The Corner

Obamacare & Origination, cont’d

I’ve gotten some very interesting mail (as I’m sure Matt has) on our discussion of the Origination Clause last week. This one, from NR reader Andrew Hyman, is worth quoting in full:

I’m an attorney in Massachusetts, and would like to comment briefly about your debate with Matt Franck.  I think that Franck is partly correct and partly incorrect. Franck is correct that the Origination Clause clearly refers to raising revenue rather than spending it. But Franck is incorrect that the Origination Clause places no limits upon Senate amendments.

There are at least two textual limits on Senate amendments:

(1) The amendments cannot be so sweeping and non-germane as to amount to an “origination”.

(2) The amendments cannot be so sweeping and non-germane as to exceed the amendments allowed “on other bills” (e.g. bills amended by the Continental Congress under the Articles of Confederation, or non-revenue bills under the Constitution and into which the Senate obviously cannot insert taxes).

Indeed, Madison said that the allowability of a Senate amendment would, “turn on the degree of connection between the matter & object of the bill and the alteration or amendment offered to it.”

Just like Madison, SCOTUS has said this (in the 1911 case of Flint v. Stone Tracy Company): “The amendment was germane to the subject-matter of the bill and not beyond the power of the Senate to propose.”

This is germane to the argument I made in the weekend column – namely, that wherever you come out on the differences between Matt and me on the outer reaches of the House’s origination power (i.e., is it only about raising revenue by taxation or does it encompass spending), we should be able to agree on the unconstitutionality of the Obamacare law itself (i.e., the Patient Protection and Affordable Care Act). As I outline in the column, the Obamacare legislation is clearly tax and revenue raising legislation, and it originated in the Senate.

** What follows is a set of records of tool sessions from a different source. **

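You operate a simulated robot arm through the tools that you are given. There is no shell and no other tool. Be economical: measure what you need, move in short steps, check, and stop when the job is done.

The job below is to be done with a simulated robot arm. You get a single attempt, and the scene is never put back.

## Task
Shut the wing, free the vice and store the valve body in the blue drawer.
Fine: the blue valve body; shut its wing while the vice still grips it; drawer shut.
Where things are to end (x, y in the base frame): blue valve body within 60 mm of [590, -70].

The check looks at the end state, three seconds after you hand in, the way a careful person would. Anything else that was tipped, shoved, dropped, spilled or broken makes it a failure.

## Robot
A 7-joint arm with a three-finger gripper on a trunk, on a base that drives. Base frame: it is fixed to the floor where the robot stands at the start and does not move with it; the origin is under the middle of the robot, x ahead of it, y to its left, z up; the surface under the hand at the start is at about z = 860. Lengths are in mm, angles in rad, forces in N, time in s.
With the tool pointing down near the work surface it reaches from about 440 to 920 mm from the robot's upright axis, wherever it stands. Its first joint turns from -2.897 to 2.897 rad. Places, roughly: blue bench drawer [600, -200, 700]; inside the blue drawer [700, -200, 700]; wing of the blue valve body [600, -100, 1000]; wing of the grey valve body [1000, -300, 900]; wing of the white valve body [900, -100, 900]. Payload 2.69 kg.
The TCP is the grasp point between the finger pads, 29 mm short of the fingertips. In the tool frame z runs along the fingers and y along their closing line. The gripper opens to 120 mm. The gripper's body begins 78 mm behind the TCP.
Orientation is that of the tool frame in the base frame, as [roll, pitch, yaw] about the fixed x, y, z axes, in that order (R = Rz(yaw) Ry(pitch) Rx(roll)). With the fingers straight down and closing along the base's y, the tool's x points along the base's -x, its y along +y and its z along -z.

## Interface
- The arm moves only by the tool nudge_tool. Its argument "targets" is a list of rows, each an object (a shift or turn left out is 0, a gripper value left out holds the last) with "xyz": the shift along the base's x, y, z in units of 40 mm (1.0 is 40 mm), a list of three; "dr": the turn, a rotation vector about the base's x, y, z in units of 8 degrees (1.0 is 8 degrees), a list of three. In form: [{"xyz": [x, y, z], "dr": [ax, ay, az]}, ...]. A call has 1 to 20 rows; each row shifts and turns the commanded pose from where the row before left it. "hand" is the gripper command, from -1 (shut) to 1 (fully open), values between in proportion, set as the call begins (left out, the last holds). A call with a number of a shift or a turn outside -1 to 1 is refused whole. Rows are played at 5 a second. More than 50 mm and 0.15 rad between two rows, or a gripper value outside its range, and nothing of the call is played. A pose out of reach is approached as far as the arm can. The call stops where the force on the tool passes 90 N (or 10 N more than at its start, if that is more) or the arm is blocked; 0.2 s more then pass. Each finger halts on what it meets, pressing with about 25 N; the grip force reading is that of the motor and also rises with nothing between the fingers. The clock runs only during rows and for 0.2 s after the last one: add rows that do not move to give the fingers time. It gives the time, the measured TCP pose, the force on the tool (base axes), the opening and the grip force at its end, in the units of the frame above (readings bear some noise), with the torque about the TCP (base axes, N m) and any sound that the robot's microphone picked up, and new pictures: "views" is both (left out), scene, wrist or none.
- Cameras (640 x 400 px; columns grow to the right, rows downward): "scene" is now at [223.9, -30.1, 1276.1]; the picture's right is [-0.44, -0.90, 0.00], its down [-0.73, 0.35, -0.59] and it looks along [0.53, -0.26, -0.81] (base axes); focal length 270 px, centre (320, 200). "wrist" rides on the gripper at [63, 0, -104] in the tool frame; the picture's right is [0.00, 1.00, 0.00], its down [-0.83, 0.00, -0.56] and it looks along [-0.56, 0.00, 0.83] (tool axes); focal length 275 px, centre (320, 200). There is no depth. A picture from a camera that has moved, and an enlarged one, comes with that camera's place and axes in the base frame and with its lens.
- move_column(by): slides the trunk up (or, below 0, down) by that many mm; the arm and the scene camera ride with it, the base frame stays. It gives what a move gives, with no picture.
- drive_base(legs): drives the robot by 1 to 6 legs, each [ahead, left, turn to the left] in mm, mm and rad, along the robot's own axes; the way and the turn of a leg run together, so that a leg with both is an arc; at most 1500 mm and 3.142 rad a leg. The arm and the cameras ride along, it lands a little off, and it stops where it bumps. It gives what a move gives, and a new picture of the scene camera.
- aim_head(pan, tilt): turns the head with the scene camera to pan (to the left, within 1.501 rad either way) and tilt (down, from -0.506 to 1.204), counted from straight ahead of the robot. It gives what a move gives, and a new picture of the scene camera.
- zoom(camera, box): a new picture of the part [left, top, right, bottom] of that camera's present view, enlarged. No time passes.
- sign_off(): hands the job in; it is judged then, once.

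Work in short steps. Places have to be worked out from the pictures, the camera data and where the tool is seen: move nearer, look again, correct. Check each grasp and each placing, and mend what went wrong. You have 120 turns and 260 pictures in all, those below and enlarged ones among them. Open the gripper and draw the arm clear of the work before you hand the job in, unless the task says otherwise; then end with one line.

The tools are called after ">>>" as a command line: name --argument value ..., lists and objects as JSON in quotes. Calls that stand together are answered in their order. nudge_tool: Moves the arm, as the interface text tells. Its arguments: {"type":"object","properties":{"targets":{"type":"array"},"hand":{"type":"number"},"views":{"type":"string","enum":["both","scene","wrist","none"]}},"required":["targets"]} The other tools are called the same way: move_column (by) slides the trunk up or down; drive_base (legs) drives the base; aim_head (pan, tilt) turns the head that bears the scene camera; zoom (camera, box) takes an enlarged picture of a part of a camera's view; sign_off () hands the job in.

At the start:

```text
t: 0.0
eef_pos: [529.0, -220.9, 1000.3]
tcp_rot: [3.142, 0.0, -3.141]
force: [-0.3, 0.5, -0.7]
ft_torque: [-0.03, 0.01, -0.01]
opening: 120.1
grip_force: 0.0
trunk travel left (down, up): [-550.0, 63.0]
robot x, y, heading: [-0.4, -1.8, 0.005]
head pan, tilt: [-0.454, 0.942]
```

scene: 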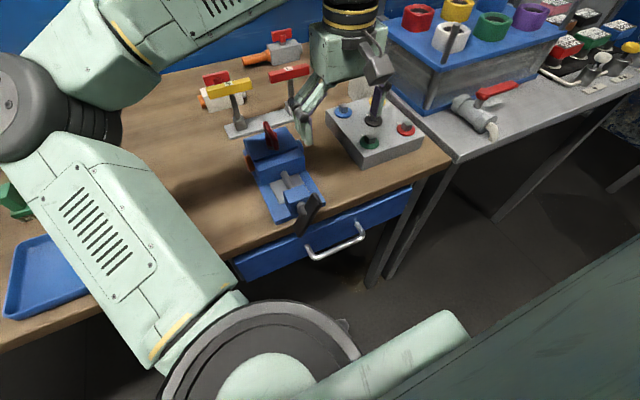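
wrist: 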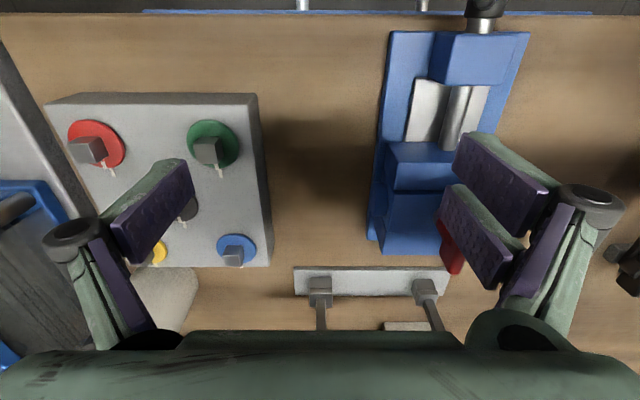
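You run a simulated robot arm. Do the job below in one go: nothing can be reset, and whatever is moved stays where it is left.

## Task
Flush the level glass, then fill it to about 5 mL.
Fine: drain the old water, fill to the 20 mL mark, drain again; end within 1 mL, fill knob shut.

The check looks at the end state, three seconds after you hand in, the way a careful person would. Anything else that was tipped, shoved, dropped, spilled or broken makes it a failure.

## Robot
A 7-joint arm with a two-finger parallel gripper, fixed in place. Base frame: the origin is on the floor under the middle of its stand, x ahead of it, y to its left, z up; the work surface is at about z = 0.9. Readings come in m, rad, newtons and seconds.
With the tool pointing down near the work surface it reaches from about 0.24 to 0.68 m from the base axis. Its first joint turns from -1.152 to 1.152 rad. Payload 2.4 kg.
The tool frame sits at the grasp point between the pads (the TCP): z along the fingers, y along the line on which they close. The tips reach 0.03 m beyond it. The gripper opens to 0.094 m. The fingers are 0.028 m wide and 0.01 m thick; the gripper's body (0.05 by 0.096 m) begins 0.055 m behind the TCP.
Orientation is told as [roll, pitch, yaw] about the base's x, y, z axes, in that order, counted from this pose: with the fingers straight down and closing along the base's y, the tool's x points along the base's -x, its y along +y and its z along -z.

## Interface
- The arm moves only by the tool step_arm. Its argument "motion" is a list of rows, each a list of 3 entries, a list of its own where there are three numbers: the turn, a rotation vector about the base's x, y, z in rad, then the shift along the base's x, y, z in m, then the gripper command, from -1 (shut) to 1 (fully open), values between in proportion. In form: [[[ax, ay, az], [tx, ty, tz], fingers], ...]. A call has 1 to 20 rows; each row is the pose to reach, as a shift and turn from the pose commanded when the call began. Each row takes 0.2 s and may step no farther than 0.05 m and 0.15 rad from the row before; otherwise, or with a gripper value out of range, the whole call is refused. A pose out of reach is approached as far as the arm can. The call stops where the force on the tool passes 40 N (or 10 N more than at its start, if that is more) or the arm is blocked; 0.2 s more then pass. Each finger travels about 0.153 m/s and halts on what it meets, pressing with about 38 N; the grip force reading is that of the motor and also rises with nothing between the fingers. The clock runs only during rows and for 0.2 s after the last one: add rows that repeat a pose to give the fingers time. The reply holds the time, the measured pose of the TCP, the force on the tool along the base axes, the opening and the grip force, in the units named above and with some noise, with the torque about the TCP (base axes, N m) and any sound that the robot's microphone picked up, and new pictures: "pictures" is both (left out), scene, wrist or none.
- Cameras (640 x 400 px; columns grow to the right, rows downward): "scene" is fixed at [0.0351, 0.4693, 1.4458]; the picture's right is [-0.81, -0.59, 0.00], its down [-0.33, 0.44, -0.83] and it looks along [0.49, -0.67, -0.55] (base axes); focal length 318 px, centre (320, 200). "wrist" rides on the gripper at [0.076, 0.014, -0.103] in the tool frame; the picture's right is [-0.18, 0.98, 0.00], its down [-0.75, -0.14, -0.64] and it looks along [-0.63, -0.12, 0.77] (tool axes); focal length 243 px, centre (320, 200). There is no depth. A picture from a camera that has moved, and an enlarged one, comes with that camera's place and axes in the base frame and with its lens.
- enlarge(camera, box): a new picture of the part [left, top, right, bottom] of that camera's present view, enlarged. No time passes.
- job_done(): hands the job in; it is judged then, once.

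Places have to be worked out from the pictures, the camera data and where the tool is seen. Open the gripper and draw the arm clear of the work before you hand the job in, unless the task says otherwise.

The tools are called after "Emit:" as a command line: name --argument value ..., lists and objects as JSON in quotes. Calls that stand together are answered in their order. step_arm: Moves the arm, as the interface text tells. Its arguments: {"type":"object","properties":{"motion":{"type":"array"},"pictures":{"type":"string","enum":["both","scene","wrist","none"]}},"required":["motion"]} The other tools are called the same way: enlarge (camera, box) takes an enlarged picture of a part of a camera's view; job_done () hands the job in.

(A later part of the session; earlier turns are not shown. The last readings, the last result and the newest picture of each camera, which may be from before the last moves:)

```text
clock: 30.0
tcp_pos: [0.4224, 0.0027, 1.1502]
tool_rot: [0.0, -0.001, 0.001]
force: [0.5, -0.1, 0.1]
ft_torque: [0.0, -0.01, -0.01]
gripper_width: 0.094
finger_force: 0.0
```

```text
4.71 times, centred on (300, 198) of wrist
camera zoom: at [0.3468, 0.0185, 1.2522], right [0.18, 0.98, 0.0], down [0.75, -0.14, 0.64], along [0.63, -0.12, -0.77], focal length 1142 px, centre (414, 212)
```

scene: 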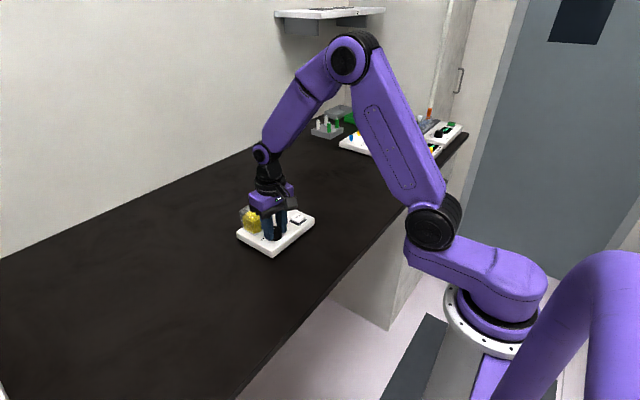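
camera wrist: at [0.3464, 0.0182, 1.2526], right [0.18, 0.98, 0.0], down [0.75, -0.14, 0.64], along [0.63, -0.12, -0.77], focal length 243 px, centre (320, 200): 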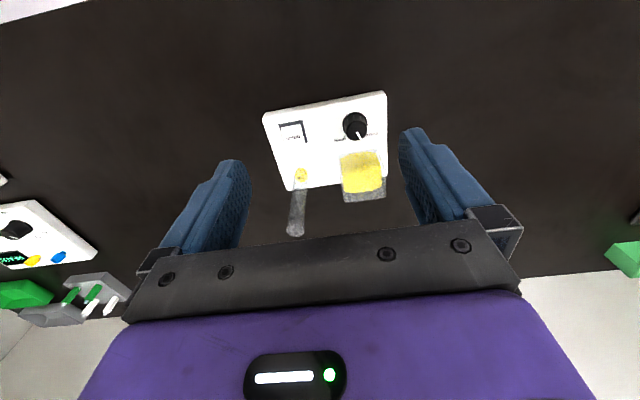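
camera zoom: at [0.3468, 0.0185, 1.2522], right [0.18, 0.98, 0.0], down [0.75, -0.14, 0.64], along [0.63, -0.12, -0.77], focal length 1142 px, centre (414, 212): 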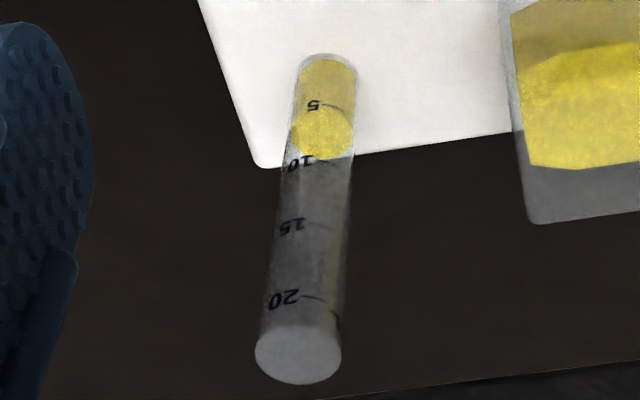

Some argue that it can pass muster as a House bill because it had a House number. But that ignores how it got the House number. There was an unrelated, uncontroversial House bill called the Service Members Home Ownership Tax Act of 2009 that the House passed unanimously. The Senate then amended what Harry Reid has continued to call “the Senate Health Care bill” into this House bill. The amendment, to borrow from Mr. Hyman, was sweeping and non-germane. It gutted the House provisions regarding tax credits for veterans who buy homes and substituted the Senate-crafted revenue-raising measures – which were quite unabashedly revenue-raising provisions even before the Supreme Court ruled that the portion of the statute it upheld could be sustained only as a tax, not under Congress’s Commerce Clause power.

One last point. In the Obamacare decision, the justices really made two rulings, involving not just the individual mandate but also Medicaid expansion (sometimes called the “State mandate”). As noted, the individual mandate was found to be constitutionally infirm on the rationale offered by the administration but upheld nevertheless as a tax. The Medicaid expansion was held unconstitutional – the Court rejecting the feds’ heavy-handed threatening of Medicaid funding in order to force the states to comply with federal dictates.

I did not get into the Medicaid expansion aspect of the decision because it detracts from focus on the Origination Clause argument. But given that the administration and its apologists keep pounding their talking-point that the Supreme Court has somehow endorsed Obamacare, it is worth remembering that the truth is closer to the opposite: The Court completely rejected half of the Obamacare case before it, and, as to the other half, upheld it only by finding that it was what Obama insisted it wasn’t, a tax.